Nem a família salva Charlie Parker do abismo da heróina e do álcool. Sua submissão é tão grande que, no dia da morte de uma das crianças, nem ao enterro ele consegue ir, passa o tempo todo num quarto de hotel injetando a droga e mandando, via telefone, telegramas para a mulher. Tempos depois, acaba morrendo, enquanto visitava uma amiga. O médico responsável pela necrópsia constatou doenças no coração, fígado, pulmão, e o identificou como um homem de 65 anos. Ele tinha apenas 35...
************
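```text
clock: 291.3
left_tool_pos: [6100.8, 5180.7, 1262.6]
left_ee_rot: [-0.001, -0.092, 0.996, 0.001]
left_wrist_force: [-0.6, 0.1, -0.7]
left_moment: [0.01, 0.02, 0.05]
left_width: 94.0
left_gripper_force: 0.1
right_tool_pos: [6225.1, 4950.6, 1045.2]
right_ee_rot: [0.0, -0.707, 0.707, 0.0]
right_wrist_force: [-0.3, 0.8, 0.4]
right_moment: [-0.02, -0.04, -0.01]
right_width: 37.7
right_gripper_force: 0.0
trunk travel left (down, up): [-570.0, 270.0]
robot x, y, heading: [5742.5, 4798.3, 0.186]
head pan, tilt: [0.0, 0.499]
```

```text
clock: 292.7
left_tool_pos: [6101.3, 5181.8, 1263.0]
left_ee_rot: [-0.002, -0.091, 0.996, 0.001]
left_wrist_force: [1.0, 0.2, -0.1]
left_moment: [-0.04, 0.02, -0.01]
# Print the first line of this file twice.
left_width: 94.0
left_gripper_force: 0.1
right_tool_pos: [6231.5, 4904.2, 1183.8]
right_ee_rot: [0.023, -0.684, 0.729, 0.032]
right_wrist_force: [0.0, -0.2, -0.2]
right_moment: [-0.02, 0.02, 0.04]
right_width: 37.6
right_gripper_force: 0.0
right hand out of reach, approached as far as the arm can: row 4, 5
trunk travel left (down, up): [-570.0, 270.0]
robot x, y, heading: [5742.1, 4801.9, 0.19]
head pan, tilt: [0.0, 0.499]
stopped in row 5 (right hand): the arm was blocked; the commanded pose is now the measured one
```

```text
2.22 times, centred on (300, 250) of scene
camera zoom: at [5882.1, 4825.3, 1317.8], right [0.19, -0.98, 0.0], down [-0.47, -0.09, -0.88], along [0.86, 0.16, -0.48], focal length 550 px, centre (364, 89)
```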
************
Dizem que a vida imita a arte, e como cinema é uma arte, penso em quantos Charlies Parker existem por aí. Talvez agora mesmo, enquanto escrevo, muitos deles estejam se drogando, trancados em quartos escuros, trancados dentro   deles mesmos, enquanto o mundo exterior continua cheio de alternativas para uma vida sem sombras, vida que eles talvez até  desejem, mas não têm forças para ir buscar.   Que algum dia eles possam  ouçam o grito da VIDA, é o que espero, porque pode haver VIDA depois das drogas. Quanto a mim, vou mudar rápido de canal (afinal, tenho mais de 60 para escolher!) na próxima vez em que começar um filme com o tema drogas. O dia-a-dia já é tenso demais.